● TASK OBJECTIVE
Retype all of the data exactly as given. Give them as a JSON list of strings, one for each line, with blank lines left out.

___ STORED DATA ___

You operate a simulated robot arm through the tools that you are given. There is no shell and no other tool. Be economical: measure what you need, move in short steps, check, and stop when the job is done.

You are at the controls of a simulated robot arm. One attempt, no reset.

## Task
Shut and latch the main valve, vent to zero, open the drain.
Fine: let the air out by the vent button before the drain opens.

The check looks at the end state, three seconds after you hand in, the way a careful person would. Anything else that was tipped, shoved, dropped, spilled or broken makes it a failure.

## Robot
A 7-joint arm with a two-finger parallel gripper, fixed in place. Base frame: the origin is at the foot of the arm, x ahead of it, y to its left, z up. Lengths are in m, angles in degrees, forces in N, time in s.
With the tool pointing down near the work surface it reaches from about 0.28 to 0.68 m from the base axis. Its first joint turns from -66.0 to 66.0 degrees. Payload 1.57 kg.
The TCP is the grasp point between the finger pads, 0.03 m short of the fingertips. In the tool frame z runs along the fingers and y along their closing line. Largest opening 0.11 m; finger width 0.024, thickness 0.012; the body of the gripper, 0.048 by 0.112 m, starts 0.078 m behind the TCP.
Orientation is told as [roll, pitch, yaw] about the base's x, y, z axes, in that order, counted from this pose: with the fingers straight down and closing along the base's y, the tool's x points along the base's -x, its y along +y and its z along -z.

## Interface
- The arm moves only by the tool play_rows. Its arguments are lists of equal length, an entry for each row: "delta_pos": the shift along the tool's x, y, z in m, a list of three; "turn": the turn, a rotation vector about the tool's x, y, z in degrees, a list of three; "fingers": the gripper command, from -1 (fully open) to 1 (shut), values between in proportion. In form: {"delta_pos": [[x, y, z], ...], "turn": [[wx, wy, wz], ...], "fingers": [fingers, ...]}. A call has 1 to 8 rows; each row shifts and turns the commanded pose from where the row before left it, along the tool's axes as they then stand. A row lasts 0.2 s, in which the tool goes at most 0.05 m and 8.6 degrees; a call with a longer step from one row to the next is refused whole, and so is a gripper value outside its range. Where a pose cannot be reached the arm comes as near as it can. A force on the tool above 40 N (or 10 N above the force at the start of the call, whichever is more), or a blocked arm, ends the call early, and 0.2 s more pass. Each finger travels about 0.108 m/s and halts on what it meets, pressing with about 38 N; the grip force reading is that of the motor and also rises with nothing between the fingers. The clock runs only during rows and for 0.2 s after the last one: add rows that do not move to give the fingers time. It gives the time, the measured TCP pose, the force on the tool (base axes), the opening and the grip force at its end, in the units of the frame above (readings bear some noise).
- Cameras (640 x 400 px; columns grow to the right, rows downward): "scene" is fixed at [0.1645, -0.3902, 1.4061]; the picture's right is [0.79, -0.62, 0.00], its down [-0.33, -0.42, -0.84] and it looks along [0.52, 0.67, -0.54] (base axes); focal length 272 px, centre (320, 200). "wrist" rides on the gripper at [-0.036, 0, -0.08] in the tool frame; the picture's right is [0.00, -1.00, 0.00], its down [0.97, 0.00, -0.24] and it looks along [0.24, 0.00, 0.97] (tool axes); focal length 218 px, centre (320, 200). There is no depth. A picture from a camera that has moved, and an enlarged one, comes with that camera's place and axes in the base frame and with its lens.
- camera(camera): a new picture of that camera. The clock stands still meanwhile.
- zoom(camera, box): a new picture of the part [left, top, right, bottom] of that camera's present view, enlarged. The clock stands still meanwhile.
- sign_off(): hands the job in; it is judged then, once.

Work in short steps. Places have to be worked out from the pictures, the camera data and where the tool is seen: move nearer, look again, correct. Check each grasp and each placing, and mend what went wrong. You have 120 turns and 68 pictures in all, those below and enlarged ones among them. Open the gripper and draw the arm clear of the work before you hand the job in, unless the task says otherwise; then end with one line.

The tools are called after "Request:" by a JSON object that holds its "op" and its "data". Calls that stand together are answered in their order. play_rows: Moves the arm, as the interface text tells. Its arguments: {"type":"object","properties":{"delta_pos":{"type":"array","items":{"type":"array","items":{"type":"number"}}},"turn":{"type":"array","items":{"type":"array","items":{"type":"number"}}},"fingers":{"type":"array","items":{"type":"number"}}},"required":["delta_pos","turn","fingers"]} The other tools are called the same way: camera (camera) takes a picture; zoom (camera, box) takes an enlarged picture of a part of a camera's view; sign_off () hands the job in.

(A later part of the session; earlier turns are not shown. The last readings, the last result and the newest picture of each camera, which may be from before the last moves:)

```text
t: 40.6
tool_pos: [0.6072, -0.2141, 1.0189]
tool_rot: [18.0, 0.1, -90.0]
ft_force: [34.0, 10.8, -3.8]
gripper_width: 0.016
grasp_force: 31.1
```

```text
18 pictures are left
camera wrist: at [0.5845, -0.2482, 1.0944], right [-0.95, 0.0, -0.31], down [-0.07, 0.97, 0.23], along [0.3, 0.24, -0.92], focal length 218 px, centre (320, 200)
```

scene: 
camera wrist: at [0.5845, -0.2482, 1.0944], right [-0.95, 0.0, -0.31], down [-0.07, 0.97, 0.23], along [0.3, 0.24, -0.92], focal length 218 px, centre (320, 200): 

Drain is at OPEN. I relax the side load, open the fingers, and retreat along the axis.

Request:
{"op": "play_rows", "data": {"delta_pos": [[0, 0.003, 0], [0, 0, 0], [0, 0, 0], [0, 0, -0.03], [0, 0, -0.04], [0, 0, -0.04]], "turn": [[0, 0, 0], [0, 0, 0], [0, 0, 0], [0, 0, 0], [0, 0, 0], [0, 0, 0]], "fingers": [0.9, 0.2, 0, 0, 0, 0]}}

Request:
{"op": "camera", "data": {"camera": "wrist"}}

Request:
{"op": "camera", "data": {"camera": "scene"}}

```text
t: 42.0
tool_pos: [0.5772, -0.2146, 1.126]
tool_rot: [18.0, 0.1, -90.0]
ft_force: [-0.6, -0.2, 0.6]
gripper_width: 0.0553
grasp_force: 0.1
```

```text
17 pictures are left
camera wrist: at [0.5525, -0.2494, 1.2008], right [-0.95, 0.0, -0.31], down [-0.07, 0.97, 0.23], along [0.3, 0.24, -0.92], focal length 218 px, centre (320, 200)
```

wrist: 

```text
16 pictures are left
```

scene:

___

● RESULT OF THE TASK
[
  "You operate a simulated robot arm through the tools that you are given. There is no shell and no other tool. Be economical: measure what you need, move in short steps, check, and stop when the job is done.",
  "You are at the controls of a simulated robot arm. One attempt, no reset.",
  "## Task",
  "Shut and latch the main valve, vent to zero, open the drain.",
  "Fine: let the air out by the vent button before the drain opens.",
  "The check looks at the end state, three seconds after you hand in, the way a careful person would. Anything else that was tipped, shoved, dropped, spilled or broken makes it a failure.",
  "## Robot",
  "A 7-joint arm with a two-finger parallel gripper, fixed in place. Base frame: the origin is at the foot of the arm, x ahead of it, y to its left, z up. Lengths are in m, angles in degrees, forces in N, time in s.",
  "With the tool pointing down near the work surface it reaches from about 0.28 to 0.68 m from the base axis. Its first joint turns from -66.0 to 66.0 degrees. Payload 1.57 kg.",
  "The TCP is the grasp point between the finger pads, 0.03 m short of the fingertips. In the tool frame z runs along the fingers and y along their closing line. Largest opening 0.11 m; finger width 0.024, thickness 0.012; the body of the gripper, 0.048 by 0.112 m, starts 0.078 m behind the TCP.",
  "Orientation is told as [roll, pitch, yaw] about the base's x, y, z axes, in that order, counted from this pose: with the fingers straight down and closing along the base's y, the tool's x points along the base's -x, its y along +y and its z along -z.",
  "## Interface",
  "- The arm moves only by the tool play_rows. Its arguments are lists of equal length, an entry for each row: \"delta_pos\": the shift along the tool's x, y, z in m, a list of three; \"turn\": the turn, a rotation vector about the tool's x, y, z in degrees, a list of three; \"fingers\": the gripper command, from -1 (fully open) to 1 (shut), values between in proportion. In form: {\"delta_pos\": [[x, y, z], ...], \"turn\": [[wx, wy, wz], ...], \"fingers\": [fingers, ...]}. A call has 1 to 8 rows; each row shifts and turns the commanded pose from where the row before left it, along the tool's axes as they then stand. A row lasts 0.2 s, in which the tool goes at most 0.05 m and 8.6 degrees; a call with a longer step from one row to the next is refused whole, and so is a gripper value outside its range. Where a pose cannot be reached the arm comes as near as it can. A force on the tool above 40 N (or 10 N above the force at the start of the call, whichever is more), or a blocked arm, ends the call early, and 0.2 s more pass. Each finger travels about 0.108 m/s and halts on what it meets, pressing with about 38 N; the grip force reading is that of the motor and also rises with nothing between the fingers. The clock runs only during rows and for 0.2 s after the last one: add rows that do not move to give the fingers time. It gives the time, the measured TCP pose, the force on the tool (base axes), the opening and the grip force at its end, in the units of the frame above (readings bear some noise).",
  "- Cameras (640 x 400 px; columns grow to the right, rows downward): \"scene\" is fixed at [0.1645, -0.3902, 1.4061]; the picture's right is [0.79, -0.62, 0.00], its down [-0.33, -0.42, -0.84] and it looks along [0.52, 0.67, -0.54] (base axes); focal length 272 px, centre (320, 200). \"wrist\" rides on the gripper at [-0.036, 0, -0.08] in the tool frame; the picture's right is [0.00, -1.00, 0.00], its down [0.97, 0.00, -0.24] and it looks along [0.24, 0.00, 0.97] (tool axes); focal length 218 px, centre (320, 200). There is no depth. A picture from a camera that has moved, and an enlarged one, comes with that camera's place and axes in the base frame and with its lens.",
  "- camera(camera): a new picture of that camera. The clock stands still meanwhile.",
  "- zoom(camera, box): a new picture of the part [left, top, right, bottom] of that camera's present view, enlarged. The clock stands still meanwhile.",
  "- sign_off(): hands the job in; it is judged then, once.",
  "Work in short steps. Places have to be worked out from the pictures, the camera data and where the tool is seen: move nearer, look again, correct. Check each grasp and each placing, and mend what went wrong. You have 120 turns and 68 pictures in all, those below and enlarged ones among them. Open the gripper and draw the arm clear of the work before you hand the job in, unless the task says otherwise; then end with one line.",
  "The tools are called after \"Request:\" by a JSON object that holds its \"op\" and its \"data\". Calls that stand together are answered in their order. play_rows: Moves the arm, as the interface text tells. Its arguments: {\"type\":\"object\",\"properties\":{\"delta_pos\":{\"type\":\"array\",\"items\":{\"type\":\"array\",\"items\":{\"type\":\"number\"}}},\"turn\":{\"type\":\"array\",\"items\":{\"type\":\"array\",\"items\":{\"type\":\"number\"}}},\"fingers\":{\"type\":\"array\",\"items\":{\"type\":\"number\"}}},\"required\":[\"delta_pos\",\"turn\",\"fingers\"]} The other tools are called the same way: camera (camera) takes a picture; zoom (camera, box) takes an enlarged picture of a part of a camera's view; sign_off () hands the job in.",
  "(A later part of the session; earlier turns are not shown. The last readings, the last result and the newest picture of each camera, which may be from before the last moves:)",
  "```text",
  "t: 40.6",
  "tool_pos: [0.6072, -0.2141, 1.0189]",
  "tool_rot: [18.0, 0.1, -90.0]",
  "ft_force: [34.0, 10.8, -3.8]",
  "gripper_width: 0.016",
  "grasp_force: 31.1",
  "```",
  "```text",
  "18 pictures are left",
  "camera wrist: at [0.5845, -0.2482, 1.0944], right [-0.95, 0.0, -0.31], down [-0.07, 0.97, 0.23], along [0.3, 0.24, -0.92], focal length 218 px, centre (320, 200)",
  "```",
  "scene: ",
  "camera wrist: at [0.5845, -0.2482, 1.0944], right [-0.95, 0.0, -0.31], down [-0.07, 0.97, 0.23], along [0.3, 0.24, -0.92], focal length 218 px, centre (320, 200): ",
  "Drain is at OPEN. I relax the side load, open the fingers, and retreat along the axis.",
  "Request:",
  "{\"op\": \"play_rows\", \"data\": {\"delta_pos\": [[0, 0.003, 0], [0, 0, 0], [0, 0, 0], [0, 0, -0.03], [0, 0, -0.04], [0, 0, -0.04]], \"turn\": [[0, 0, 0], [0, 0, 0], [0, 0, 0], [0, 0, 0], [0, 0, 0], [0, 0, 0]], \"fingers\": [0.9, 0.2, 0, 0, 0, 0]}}",
  "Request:",
  "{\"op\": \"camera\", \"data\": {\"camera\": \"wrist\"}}",
  "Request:",
  "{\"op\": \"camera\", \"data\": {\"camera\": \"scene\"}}",
  "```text",
  "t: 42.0",
  "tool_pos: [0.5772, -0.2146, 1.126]",
  "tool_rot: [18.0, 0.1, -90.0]",
  "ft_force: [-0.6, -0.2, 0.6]",
  "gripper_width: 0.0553",
  "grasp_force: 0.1",
  "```",
  "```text",
  "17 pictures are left",
  "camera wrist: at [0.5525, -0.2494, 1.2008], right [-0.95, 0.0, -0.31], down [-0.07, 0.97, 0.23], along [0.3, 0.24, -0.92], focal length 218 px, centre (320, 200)",
  "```",
  "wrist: ",
  "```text",
  "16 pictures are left",
  "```",
  "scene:"
]